Women at Work in Twenty-First-Century European Cinema
Europe's working women in film fantasy and sobering reality
From hairdressers and caregivers to reproductive workers and power-suited executives, images of women's labor have powered a fascinating new movement within twenty-first-century European cinema. Social realist dramas capture precarious working conditions. Comedies exaggerate the habits of the global managerial class. Stories from countries battered by the global financial crisis emphasize the patriarchal family, debt, and unemployment.

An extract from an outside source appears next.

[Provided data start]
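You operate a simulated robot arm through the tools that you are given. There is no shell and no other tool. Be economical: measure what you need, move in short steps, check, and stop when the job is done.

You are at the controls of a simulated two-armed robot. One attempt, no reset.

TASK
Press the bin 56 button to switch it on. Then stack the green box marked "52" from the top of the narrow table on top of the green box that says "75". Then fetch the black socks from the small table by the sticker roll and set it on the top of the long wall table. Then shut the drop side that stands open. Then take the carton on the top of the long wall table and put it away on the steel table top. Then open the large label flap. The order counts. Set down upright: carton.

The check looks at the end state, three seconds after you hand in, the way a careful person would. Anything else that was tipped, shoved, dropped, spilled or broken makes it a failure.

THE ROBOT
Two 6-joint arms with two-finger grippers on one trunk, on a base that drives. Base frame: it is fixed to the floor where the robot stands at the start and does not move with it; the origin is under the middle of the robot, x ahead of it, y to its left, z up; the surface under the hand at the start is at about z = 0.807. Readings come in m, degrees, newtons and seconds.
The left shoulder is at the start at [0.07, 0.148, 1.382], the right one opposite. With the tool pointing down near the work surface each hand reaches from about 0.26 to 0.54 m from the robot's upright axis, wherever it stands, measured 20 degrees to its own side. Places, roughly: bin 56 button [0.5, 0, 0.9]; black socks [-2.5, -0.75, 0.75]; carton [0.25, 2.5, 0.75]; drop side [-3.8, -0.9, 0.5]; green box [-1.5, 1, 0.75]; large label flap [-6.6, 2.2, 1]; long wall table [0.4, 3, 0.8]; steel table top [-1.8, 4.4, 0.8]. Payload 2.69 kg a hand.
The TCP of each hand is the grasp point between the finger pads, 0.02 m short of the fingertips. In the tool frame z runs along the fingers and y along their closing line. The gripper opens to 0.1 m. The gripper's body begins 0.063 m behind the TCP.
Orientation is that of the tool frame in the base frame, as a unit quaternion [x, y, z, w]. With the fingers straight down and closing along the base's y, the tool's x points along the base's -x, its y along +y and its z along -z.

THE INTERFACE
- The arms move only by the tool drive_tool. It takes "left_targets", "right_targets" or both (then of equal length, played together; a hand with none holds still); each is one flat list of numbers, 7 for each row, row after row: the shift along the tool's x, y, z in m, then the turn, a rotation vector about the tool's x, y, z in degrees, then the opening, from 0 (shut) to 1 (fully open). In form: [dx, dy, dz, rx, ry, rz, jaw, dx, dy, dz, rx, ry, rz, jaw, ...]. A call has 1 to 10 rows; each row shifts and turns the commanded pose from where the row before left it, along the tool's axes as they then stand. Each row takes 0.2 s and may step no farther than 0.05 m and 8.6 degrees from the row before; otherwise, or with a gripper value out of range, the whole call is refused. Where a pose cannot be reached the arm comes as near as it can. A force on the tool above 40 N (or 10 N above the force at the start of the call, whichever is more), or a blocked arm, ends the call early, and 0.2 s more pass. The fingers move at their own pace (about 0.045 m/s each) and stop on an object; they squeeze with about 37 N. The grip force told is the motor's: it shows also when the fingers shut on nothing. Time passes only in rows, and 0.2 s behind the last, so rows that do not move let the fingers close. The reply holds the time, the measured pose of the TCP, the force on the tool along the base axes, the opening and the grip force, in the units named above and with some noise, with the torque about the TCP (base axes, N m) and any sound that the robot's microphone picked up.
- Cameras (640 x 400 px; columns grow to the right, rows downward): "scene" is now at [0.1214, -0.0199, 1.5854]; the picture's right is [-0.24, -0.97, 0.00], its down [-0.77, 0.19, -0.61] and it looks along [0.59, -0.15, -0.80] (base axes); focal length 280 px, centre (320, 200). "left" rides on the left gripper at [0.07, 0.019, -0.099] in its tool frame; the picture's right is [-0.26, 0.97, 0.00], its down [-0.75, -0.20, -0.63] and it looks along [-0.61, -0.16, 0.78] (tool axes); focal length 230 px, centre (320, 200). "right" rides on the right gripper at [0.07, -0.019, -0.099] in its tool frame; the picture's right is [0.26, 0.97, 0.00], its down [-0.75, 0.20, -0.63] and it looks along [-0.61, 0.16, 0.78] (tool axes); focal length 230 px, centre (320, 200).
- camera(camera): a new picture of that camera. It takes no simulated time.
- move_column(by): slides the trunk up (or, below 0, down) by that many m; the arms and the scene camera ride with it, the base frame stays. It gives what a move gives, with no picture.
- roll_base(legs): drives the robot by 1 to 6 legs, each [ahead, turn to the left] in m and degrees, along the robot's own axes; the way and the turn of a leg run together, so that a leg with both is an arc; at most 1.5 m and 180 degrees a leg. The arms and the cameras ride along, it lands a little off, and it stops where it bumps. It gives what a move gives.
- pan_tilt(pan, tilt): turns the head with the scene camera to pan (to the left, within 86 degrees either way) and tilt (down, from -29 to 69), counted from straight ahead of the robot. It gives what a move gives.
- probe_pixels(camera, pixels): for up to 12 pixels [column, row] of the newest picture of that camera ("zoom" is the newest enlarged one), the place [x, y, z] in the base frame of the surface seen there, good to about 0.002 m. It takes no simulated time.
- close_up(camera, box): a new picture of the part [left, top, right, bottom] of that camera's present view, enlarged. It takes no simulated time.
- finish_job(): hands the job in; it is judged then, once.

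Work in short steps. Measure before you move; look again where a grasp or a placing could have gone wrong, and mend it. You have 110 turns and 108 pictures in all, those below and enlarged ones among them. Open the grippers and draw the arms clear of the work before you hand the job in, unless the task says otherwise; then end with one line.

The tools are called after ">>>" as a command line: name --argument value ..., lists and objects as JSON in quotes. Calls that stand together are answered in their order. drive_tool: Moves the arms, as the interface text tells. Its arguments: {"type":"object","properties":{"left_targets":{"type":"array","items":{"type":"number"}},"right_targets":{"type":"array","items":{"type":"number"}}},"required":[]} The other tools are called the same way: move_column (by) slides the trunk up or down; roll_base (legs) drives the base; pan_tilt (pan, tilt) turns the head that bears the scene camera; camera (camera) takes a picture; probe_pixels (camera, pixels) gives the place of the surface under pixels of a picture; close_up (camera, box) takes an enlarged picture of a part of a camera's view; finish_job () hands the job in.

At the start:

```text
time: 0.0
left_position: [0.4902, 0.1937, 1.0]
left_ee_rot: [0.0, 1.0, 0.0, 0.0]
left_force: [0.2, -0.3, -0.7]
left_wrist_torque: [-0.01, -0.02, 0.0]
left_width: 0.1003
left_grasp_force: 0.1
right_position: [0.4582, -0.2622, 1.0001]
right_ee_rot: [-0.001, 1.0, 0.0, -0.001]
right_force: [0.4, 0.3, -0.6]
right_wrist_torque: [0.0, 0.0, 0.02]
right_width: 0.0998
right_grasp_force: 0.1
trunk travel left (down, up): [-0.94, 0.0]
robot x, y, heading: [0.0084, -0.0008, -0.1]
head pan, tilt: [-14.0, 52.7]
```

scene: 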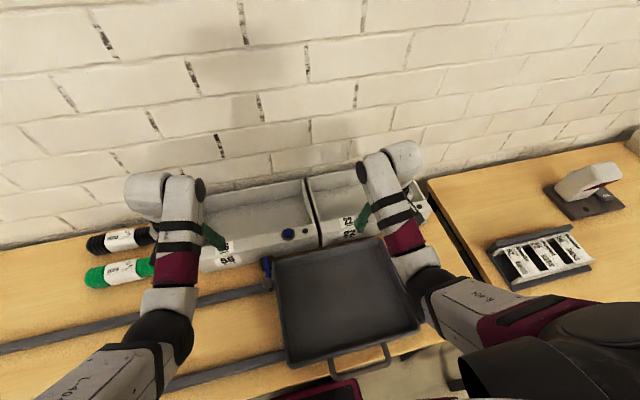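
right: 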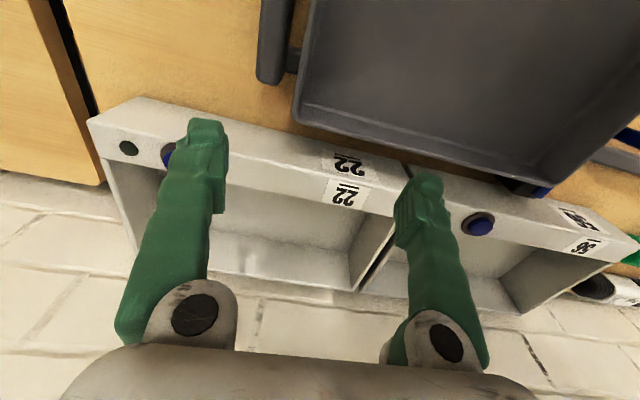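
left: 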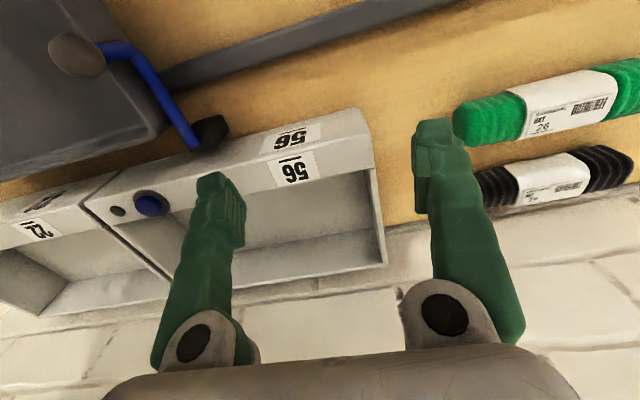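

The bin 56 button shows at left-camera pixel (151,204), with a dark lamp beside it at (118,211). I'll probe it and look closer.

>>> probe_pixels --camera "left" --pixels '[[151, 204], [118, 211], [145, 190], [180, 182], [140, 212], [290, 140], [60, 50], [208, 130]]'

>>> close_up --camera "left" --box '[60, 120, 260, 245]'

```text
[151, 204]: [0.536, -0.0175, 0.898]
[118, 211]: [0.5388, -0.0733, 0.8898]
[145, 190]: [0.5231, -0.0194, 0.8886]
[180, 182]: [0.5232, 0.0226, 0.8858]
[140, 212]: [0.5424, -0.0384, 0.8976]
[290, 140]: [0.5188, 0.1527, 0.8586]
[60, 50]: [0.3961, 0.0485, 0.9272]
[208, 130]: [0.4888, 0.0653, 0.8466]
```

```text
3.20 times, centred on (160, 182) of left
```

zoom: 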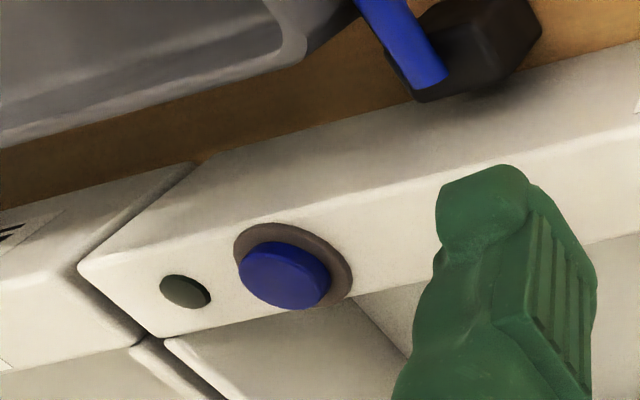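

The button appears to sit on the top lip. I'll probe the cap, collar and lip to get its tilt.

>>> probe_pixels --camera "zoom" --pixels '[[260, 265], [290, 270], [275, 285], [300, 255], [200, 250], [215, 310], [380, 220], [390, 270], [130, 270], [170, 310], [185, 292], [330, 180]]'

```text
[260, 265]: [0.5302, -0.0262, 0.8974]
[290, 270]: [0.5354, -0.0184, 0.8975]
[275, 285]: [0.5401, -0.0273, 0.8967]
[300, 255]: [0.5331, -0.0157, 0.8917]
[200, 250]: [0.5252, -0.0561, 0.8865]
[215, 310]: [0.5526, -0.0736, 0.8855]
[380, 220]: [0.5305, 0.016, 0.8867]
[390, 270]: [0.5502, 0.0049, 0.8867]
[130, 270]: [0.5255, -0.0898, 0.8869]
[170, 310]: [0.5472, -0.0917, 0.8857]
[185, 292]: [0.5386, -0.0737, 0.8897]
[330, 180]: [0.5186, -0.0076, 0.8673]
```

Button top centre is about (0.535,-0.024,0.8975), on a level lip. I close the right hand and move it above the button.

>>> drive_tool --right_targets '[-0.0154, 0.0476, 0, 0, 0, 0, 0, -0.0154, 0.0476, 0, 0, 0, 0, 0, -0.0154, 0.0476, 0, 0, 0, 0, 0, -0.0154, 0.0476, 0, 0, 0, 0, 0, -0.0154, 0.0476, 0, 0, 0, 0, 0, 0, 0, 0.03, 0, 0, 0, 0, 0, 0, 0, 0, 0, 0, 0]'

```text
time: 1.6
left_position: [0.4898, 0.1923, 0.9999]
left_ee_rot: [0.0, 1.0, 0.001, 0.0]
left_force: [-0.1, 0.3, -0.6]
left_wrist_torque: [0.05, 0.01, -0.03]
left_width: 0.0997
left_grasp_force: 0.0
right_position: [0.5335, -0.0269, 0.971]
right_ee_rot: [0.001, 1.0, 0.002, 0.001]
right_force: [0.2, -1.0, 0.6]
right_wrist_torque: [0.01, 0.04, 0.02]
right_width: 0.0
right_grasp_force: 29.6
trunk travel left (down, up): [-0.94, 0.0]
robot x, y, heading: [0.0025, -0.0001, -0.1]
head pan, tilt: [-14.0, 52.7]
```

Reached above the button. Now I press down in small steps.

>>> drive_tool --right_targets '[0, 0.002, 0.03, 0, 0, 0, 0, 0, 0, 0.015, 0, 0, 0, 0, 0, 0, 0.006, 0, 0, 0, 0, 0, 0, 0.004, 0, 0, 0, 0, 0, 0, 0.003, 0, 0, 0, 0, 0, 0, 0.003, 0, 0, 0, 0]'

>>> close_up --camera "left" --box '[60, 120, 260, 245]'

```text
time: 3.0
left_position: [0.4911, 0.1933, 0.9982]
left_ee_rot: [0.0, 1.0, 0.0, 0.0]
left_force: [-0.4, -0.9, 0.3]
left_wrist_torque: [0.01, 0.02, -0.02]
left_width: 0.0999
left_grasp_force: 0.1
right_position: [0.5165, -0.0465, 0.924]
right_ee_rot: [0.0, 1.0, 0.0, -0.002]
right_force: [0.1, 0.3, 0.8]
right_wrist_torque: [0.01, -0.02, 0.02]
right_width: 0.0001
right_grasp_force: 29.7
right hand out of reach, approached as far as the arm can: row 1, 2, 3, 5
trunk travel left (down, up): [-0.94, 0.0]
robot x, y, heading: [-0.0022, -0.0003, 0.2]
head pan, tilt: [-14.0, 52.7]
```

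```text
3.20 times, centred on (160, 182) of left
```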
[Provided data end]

Barbara Mennel delves into the ways these films about female labor capture the tension between feminist advances and their appropriation by capitalism in a time of ongoing transformation. Looking at independent and genre films from a cross-section of European nations, Mennel sees a focus on economics and work adapted to the continent's varied kinds of capitalism and influenced by concepts in second-wave feminism. More than ever, narratives of work put female characters front and center--and female directors behind the camera. Yet her analysis shows that each film remains a complex mix of progressive and retrogressive dynamics as it addresses the changing nature of work in Europe.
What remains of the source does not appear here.